- SUPPLIED INFORMATION:

□ □ □ □

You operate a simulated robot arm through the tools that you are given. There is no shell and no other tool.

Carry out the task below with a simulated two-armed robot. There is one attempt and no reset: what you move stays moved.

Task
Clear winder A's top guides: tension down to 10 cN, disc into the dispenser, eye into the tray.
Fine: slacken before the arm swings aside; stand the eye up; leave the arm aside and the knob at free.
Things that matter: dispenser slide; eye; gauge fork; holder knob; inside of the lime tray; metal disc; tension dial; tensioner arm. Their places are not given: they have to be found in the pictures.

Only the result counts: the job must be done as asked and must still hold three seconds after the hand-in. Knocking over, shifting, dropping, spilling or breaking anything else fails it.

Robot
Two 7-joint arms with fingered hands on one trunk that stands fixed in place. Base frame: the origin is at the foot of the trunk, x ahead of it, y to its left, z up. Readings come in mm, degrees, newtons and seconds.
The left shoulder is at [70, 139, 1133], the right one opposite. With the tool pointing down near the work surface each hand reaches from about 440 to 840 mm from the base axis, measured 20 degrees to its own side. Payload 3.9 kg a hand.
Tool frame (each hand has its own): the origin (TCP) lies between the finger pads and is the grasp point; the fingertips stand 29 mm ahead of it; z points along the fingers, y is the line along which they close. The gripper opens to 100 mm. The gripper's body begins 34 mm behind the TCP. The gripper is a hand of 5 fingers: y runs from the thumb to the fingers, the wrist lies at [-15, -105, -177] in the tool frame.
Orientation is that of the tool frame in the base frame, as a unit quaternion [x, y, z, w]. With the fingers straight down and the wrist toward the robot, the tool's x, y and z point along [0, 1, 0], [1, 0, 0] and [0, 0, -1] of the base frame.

□ □ □ □

- EXERCISE: Without changing a word, restate the whole listing.

- FINAL RESULT:
You operate a simulated robot arm through the tools that you are given. There is no shell and no other tool.

Carry out the task below with a simulated two-armed robot. There is one attempt and no reset: what you move stays moved.

Task
Clear winder A's top guides: tension down to 10 cN, disc into the dispenser, eye into the tray.
Fine: slacken before the arm swings aside; stand the eye up; leave the arm aside and the knob at free.
Things that matter: dispenser slide; eye; gauge fork; holder knob; inside of the lime tray; metal disc; tension dial; tensioner arm. Their places are not given: they have to be found in the pictures.

Only the result counts: the job must be done as asked and must still hold three seconds after the hand-in. Knocking over, shifting, dropping, spilling or breaking anything else fails it.

Robot
Two 7-joint arms with fingered hands on one trunk that stands fixed in place. Base frame: the origin is at the foot of the trunk, x ahead of it, y to its left, z up. Readings come in mm, degrees, newtons and seconds.
The left shoulder is at [70, 139, 1133], the right one opposite. With the tool pointing down near the work surface each hand reaches from about 440 to 840 mm from the base axis, measured 20 degrees to its own side. Payload 3.9 kg a hand.
Tool frame (each hand has its own): the origin (TCP) lies between the finger pads and is the grasp point; the fingertips stand 29 mm ahead of it; z points along the fingers, y is the line along which they close. The gripper opens to 100 mm. The gripper's body begins 34 mm behind the TCP. The gripper is a hand of 5 fingers: y runs from the thumb to the fingers, the wrist lies at [-15, -105, -177] in the tool frame.
Orientation is that of the tool frame in the base frame, as a unit quaternion [x, y, z, w]. With the fingers straight down and the wrist toward the robot, the tool's x, y and z point along [0, 1, 0], [1, 0, 0] and [0, 0, -1] of the base frame.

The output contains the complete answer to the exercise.